Limagrain carried out three snap Twitter polls on people’s perception of hard and soft wheats and when looking for a high yielding wheat, 39% of respondents said they would still choose a hard grain type.
The same proportion thought hard wheats would typically out-yield their soft milling cousins and finally, a significant 56% thought that hard wheats produce a better grain quality than soft wheats.
Limagrain UK’s arable technical manager; Ron Granger challenges this preconception. “15-20 years ago, soft wheats such as Riband, Consort, Claire and Robigus were dominating the UK wheat area, offering premium qualities and yields on par with hard feed wheats on the AHDB Recommended List.

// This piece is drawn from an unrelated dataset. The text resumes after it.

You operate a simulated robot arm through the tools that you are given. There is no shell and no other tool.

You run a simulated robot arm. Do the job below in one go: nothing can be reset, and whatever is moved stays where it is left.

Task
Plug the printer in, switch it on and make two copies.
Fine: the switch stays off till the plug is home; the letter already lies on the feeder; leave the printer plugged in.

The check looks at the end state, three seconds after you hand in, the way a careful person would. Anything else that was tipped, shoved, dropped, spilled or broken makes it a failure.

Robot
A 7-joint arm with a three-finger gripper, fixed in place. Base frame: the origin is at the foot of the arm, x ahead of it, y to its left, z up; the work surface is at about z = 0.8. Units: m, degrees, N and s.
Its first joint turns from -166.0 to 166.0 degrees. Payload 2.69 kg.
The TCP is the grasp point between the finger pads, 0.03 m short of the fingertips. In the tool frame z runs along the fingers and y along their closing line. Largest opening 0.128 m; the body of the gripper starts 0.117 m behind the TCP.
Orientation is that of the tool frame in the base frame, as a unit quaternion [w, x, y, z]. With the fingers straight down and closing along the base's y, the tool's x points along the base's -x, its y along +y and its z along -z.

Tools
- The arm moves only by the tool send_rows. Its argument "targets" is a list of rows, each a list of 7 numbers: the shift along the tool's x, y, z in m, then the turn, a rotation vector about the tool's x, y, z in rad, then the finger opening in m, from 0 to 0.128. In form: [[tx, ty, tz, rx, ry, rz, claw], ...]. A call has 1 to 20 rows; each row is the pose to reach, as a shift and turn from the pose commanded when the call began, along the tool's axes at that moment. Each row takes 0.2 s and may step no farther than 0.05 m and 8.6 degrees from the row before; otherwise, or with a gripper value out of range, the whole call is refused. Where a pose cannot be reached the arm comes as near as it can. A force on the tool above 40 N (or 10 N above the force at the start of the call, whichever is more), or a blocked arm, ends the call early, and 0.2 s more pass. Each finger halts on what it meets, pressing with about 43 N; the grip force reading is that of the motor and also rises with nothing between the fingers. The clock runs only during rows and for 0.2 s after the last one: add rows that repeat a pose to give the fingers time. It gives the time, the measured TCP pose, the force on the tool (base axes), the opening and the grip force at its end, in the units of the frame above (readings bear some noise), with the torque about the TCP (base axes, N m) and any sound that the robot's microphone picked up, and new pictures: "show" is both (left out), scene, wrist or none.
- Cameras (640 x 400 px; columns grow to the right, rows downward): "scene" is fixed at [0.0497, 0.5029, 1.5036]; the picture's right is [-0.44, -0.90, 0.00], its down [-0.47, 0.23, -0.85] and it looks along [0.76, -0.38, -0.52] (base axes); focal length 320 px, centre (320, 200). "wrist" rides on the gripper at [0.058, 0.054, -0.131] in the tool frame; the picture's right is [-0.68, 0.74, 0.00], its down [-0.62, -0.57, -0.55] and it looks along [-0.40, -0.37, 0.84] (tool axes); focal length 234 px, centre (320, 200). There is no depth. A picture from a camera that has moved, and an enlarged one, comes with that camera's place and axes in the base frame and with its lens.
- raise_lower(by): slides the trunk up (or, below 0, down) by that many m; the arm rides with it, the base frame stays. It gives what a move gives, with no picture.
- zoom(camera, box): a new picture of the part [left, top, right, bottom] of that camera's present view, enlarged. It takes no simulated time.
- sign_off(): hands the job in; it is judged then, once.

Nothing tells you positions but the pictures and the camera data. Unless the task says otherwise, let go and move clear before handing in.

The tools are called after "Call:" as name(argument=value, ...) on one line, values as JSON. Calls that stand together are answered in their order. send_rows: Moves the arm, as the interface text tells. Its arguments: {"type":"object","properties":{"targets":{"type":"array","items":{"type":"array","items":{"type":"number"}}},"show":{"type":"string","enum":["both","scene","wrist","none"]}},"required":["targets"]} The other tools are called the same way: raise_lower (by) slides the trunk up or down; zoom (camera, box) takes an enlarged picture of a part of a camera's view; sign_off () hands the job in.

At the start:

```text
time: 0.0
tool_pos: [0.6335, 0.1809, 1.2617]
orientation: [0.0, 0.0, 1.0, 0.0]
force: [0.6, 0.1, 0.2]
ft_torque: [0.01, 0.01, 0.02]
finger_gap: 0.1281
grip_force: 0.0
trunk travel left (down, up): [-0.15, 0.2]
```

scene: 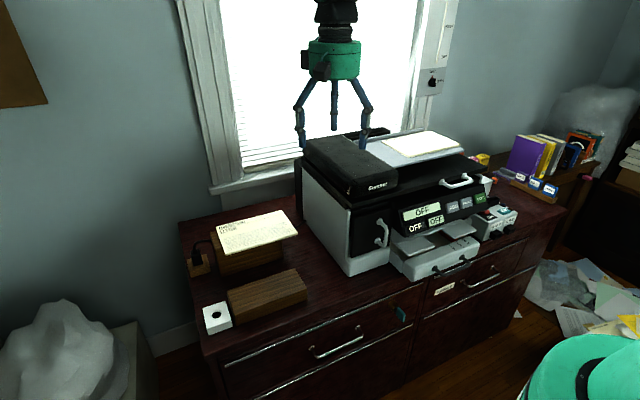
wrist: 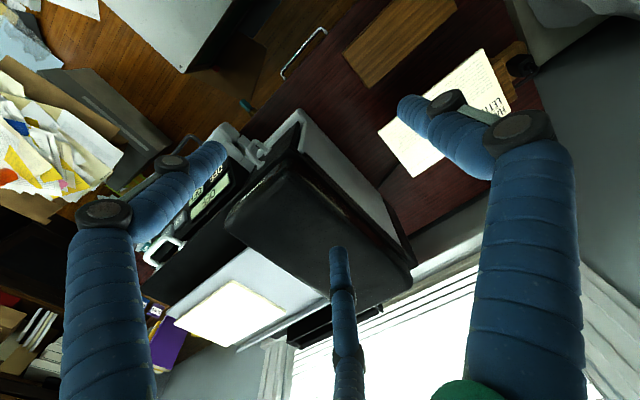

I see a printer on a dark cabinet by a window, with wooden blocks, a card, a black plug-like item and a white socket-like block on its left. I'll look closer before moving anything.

However, higher feed wheat demand and improved prices, plus a surge of top yielding hard milling feed wheats from breeders, saw the so-called “barn fillers” take over, as everyone strived for maximum grain output from their crops.
“This has led to the perception in some quarters, that the highest yielding wheats are hard endosperm types, and we need to dispel that myth,” says Mr Granger.

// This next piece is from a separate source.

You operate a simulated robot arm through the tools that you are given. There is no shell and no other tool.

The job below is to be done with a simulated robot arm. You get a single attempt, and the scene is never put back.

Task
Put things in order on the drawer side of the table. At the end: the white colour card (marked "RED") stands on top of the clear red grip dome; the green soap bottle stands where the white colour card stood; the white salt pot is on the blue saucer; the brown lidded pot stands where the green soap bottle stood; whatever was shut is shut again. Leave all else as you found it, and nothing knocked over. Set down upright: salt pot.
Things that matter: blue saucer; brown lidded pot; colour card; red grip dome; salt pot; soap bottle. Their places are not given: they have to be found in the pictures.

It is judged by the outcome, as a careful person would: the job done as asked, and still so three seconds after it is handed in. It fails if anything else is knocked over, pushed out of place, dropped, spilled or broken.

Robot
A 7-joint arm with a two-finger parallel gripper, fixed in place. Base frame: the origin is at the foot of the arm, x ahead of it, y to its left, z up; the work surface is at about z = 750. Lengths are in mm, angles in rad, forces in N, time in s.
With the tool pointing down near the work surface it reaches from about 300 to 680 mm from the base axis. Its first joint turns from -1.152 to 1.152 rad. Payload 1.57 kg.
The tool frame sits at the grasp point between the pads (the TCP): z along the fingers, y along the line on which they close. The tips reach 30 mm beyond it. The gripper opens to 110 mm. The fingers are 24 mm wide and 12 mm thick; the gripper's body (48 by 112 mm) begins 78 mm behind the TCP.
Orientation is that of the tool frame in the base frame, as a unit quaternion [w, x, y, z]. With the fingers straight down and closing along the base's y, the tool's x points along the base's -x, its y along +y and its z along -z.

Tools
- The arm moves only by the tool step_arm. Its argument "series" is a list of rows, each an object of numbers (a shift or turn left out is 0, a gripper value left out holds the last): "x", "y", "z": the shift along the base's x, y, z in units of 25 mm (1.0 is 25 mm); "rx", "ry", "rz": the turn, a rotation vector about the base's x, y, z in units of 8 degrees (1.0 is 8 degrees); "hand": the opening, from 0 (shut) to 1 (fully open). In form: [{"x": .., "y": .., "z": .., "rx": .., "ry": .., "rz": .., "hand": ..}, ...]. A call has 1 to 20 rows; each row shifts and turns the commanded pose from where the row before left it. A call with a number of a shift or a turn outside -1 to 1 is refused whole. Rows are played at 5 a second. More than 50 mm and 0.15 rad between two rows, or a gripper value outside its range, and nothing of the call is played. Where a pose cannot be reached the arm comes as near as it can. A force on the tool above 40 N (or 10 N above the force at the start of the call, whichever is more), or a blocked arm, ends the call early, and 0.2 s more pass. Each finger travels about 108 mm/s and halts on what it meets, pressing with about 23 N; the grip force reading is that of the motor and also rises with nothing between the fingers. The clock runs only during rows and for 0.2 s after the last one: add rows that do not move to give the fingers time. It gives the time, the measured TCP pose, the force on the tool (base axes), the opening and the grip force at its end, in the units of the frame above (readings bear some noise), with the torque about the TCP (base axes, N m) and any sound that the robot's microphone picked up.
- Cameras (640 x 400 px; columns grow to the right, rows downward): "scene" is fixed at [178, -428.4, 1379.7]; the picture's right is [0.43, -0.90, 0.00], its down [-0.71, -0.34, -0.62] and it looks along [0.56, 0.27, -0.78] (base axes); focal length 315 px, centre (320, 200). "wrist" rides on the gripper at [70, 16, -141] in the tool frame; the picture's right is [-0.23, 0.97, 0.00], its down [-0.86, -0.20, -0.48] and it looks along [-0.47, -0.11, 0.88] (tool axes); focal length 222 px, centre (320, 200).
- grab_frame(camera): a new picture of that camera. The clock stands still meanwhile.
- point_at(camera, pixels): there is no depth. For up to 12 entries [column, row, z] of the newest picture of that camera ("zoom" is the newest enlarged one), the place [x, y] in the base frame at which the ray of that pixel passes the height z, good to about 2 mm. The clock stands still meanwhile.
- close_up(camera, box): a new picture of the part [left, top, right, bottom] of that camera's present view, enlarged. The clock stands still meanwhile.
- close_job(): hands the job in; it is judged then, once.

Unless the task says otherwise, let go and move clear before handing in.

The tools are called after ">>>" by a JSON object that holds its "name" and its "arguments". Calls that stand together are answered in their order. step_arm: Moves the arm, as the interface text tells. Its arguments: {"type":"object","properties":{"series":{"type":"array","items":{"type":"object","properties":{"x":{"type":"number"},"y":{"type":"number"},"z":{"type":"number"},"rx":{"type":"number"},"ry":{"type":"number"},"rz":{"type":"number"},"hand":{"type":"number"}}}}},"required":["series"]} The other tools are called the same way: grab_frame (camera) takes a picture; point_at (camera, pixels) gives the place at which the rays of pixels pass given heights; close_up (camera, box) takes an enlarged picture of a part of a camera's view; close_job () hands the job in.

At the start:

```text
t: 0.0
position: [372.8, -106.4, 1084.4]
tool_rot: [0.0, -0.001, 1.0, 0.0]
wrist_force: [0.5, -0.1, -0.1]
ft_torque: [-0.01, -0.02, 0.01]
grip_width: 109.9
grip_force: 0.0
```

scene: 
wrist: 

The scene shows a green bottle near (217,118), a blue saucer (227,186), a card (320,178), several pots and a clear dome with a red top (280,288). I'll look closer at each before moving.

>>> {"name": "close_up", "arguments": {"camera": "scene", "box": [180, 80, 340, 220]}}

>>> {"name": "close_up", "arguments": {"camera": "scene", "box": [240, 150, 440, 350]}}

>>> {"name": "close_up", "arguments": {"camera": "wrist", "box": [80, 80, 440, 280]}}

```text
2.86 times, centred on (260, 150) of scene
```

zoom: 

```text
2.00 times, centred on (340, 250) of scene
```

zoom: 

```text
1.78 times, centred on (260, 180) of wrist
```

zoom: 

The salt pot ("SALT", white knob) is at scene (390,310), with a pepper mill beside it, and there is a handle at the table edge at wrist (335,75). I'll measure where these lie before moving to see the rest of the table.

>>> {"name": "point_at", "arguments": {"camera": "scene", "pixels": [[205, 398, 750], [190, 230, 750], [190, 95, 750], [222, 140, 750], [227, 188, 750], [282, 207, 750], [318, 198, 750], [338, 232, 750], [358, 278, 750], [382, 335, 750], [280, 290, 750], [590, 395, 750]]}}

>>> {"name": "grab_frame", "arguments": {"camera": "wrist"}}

Perhaps the variety to do that is soft Group 4 LG Skyscraper, which joined the 2019/20 AHDB Recommended List as the highest yielding UK wheat by 2% and has a range of additional traits attractive to all feed wheat growers.
Bred in the UK, it has shown consistently high yields in trials across varying seasons and has demonstrated that same potential in first and second wheat slots, on heavy and light soils and when drilled late in the autumn.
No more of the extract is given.